1. In how many ways can ten items be selected from among fifteen items (a) if order is important? (b) if order is not important?

 

2. A club has 14 members. It plans to elect four officers – a president, a vice president, a secretary and a treasurer – by secret ballot.  All 14 members are eligible and willing to serve.  How many possible sets of four members can serve if you ignore the office held?  How many sets can be formed if the office held is considered and each member can only hold one office?

 

3. In the Computer Company’s computer operations center, there are eight operators who must sit at one of eight individual machines that are placed one behind the other in a straight row.
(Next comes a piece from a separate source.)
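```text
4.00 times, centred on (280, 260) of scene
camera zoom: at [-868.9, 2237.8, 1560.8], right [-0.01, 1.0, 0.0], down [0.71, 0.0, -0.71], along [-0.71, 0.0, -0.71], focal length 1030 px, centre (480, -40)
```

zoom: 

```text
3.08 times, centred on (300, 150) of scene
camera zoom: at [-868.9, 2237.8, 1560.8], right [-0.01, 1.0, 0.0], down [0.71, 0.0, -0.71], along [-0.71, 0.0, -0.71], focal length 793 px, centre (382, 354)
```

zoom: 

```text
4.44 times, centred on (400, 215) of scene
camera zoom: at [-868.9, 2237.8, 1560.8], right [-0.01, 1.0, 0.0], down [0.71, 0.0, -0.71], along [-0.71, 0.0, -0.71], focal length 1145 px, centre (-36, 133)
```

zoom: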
How many different ways could the eight operators be assigned to the eight machines?

4. The CEO of a company that produces seven different types of soup has a can of each type displayed in a row, on a credenza, in her office. (a) In how many different ways can she display the seven cans?  (b) Suppose she wants to display only five of the cans at one time on the credenza.  How many distinguishable arrangements are possible?

 

5.Two work teams, with six people on each team, are to be selected from a group of seventeen workers, with no one person serving on both teams at the same time. In how many ways can these teams be chosen?

 

6. Betty, Mark, and Jane belong to a club of eighteen people. A committee of twelve is to be selected at random from the membership.  How many different arrangements of committee members are possible, given these facts?  How many of these possible committees will definitely contain Betty, Mark, and Jane at the same time?

7.In how many ways can six people be selected from among thirteen people (a) if order counts? (b) if order does not count?